Loneliness vs Solitude

Solitude

September 14, 2021

By Andy F

Categories: Untreated Alcoholism

The pain of early recovery

After putting down the alcohol, it didn’t take long to find out why I drank. The early days of recovery were deeply traumatic. Daily meetings were the only place in the world where anything made sense.

Getting sober was like tearing a band-aid off a festering wound. Without alcohol, I was frightened, confused, and full of rage. Waves of self-pity and resentment would make staying sober very hard work.

Of course, I didn’t get a sponsor and do the steps, so my behavior as a dry alcoholic was chaotic and unmanageable. Unpredictable mood swings and volatile emotions were too much for my wife. She left after I had been in the program for two years.

This abandonment was devastating. I was left alone to deal with my inner emptiness and chronic insecurity. AA was the glue that held me together. Without the fellowship, it was inevitable that I would start drinking again. I was so mentally unstable that I was fortunate that I didn’t end up in a psych ward.

The loneliness of untreated alcoholism

Being alone for even short periods filled me with anxiety. I heard my fellow alcoholics share how uncomfortable they were in their skin when they were newly sober. I knew what they meant.

My wife had been my security blanket. I would dread the thought of going back to an empty house after a meeting. My solution was to get to another meeting as soon as possible. I soon became addicted to meetings. Coming home was depressing. A poignant feeling of loneliness would come over me if I didn’t have at least five messages on my answering machine. Here was my untreated alcoholism. Here is the bankruptcy that Bill describes so well in the AA literature:

 “Once this stark fact is accepted, our bankruptcy as going human concerns is complete.”

(12&12 – First page – Step one)

The reading then goes on to say:

“No other kind of bankruptcy is like this one” (12&12 – First page – Step one)

Twenty years of drinking brought me to a state of “moral and spiritual bankruptcy” (12&12 – Step twelve – p.107)

“Alcohol, now become the rapacious creditor” (12&12 – First page – Step one)

Alcohol helped me survive the traumas of a difficult childhood. It became a crutch from the age of thirteen. I didn’t have the emotional or psychological maturity to handle my emotions as an adolescent. At the time, alcohol wasn’t the problem; it was the solution!

Undoubtedly, growing up in care, I had unresolved issues. I quickly became isolated and socially marginalized. For some alcoholics, the progression to a life of isolation is a slow process. I, on the other hand, drank myself into exile from the human family in my early teens.  Hopelessness, despair, and loneliness were my daily companions.  

 “Almost without exception, alcoholics are tortured by loneliness” (12&12 Step five p.57)

Sex and relationships

In recovery, I tried to fill my inner emptiness with sex and relationships. Soon after getting sober, I transferred my addiction from alcohol to sex and love addiction.
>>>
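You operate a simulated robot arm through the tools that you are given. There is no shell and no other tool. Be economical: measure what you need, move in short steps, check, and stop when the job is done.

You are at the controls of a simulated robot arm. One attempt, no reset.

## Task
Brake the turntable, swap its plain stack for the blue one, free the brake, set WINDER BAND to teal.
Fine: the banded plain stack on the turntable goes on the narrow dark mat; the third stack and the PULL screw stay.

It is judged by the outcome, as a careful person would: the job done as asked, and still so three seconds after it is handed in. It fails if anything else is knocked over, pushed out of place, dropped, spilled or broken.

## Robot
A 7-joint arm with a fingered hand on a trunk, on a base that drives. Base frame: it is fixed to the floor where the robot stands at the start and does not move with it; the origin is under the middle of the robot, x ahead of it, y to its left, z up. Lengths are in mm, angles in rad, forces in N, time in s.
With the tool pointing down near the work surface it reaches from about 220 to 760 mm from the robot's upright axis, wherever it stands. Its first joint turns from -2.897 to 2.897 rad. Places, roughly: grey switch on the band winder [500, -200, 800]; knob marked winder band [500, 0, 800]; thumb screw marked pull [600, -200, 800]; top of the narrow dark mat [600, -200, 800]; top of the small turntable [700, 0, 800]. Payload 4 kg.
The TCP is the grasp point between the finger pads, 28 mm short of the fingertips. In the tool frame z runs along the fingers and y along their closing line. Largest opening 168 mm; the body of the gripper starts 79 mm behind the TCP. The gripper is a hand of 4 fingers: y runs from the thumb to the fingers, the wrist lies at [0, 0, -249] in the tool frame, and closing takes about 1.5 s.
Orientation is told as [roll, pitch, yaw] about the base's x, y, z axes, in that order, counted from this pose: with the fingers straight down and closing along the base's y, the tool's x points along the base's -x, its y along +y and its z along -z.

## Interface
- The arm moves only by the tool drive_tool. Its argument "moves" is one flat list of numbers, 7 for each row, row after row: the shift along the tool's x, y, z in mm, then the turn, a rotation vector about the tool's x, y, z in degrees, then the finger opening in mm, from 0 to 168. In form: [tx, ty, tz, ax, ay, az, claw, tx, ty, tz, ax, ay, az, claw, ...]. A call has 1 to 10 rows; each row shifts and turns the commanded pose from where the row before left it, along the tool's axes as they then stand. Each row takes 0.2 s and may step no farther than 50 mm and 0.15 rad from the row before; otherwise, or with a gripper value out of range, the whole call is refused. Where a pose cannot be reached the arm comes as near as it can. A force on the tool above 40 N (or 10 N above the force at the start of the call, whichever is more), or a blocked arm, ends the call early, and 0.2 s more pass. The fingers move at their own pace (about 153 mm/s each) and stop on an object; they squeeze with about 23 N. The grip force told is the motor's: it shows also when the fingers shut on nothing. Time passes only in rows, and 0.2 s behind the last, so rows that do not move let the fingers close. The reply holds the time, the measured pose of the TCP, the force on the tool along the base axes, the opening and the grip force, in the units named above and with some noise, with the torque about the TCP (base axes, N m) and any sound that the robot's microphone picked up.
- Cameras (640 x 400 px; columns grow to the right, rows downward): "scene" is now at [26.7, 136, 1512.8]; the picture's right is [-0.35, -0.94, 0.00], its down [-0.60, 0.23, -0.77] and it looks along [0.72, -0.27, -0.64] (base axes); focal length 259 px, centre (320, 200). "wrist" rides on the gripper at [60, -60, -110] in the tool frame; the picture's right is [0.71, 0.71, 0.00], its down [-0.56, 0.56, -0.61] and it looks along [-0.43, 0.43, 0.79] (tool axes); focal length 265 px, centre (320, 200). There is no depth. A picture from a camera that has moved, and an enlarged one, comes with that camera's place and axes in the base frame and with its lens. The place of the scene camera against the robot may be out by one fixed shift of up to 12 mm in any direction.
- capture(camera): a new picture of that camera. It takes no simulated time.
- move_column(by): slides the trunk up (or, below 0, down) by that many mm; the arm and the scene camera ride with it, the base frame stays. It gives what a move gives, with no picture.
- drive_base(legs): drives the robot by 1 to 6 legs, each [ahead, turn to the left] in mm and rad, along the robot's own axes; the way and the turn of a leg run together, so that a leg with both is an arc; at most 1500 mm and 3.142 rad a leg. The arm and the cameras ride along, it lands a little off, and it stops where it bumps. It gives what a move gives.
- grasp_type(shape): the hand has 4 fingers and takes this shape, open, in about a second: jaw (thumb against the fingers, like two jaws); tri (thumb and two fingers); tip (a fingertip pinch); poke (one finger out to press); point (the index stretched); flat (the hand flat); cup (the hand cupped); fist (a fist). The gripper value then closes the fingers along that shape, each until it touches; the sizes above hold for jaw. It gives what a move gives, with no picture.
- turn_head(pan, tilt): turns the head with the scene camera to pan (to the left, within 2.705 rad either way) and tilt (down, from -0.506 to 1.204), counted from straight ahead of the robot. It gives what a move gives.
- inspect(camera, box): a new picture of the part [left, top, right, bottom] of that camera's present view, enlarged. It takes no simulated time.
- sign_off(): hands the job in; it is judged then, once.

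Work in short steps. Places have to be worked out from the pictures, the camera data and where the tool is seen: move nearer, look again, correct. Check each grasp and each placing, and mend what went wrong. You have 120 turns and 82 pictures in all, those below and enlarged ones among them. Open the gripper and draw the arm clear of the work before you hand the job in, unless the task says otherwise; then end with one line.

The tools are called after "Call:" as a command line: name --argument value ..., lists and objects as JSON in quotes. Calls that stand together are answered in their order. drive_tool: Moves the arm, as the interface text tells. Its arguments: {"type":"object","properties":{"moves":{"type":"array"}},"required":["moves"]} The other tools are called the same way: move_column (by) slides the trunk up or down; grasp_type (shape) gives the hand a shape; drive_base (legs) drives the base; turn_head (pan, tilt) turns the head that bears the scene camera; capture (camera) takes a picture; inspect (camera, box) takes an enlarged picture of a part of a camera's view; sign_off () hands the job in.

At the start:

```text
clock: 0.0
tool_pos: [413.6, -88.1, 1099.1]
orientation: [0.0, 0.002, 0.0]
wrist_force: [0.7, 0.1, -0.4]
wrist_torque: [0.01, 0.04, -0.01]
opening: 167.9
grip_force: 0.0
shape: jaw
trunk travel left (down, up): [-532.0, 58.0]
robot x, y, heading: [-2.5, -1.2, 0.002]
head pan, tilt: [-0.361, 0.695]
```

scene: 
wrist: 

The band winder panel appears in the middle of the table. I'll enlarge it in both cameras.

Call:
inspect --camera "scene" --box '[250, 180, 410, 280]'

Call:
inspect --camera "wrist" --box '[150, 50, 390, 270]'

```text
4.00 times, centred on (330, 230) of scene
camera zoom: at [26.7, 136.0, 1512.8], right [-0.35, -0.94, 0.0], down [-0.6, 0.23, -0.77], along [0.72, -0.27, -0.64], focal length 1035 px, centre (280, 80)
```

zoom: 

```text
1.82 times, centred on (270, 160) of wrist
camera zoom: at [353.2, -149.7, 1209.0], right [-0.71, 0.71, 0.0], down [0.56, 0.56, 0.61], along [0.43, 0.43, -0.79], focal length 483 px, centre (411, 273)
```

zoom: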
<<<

All of these encounters with women were codependent and dysfunctional. They were the instant ‘fix’ I had to have. I was willing to go to any lengths to avoid facing myself.

Of course, these relationships lasted only a short time. They were all doomed to failure. An insatiable need to find wholeness from the outside drove my quest for a mate. What would happen when they collapsed? The emptiness would return, worse than ever!

Beaten into “a state of reasonableness” (BB p.48 “We Agnostics”) 

Gradually, I realized that nothing external would bring me happiness. Sex, power, and money eventually stopped working. The excitement of overseas travel became yet another addiction. 

The truth was, I was running away from myself. I took myself and my problems with me wherever I went. When every external source of gratification failed, I had to reconsider my attitude to the following idea presented by Bill:

“When the spiritual malady is overcome, we straighten out mentally and physically” (BB  p.64) 

As a committed agnostic, how could I accept that my problems would only respond to spiritual and not external solutions? My sponsor assured me that if I made AA’s suggested program my higher power, I would have a spiritual awakening (Step 12)

My sponsor told me that a spiritual awakening need not be dependent on a God awakening. He introduced me to a new concept: ‘A non-God-centered spiritual awakening.’

Agnostic-friendly higher powers

If I wanted to get well, it was necessary to become teachable. I used AA and the suggestions of a sponsor as powers greater than me. With these new ideas, it was much easier to go through the program. They were all given to me as practical written assignments. They demystified what I saw as the religious aspect of AA’s twelve steps.

It has been and continues to be a fantastic journey of self-discovery. When I first got sober, I had no sense of self. For the first time, I discovered the real me: the good, the bad, and the ugly. Popular AA slogan: – “We were never very good at being very bad”!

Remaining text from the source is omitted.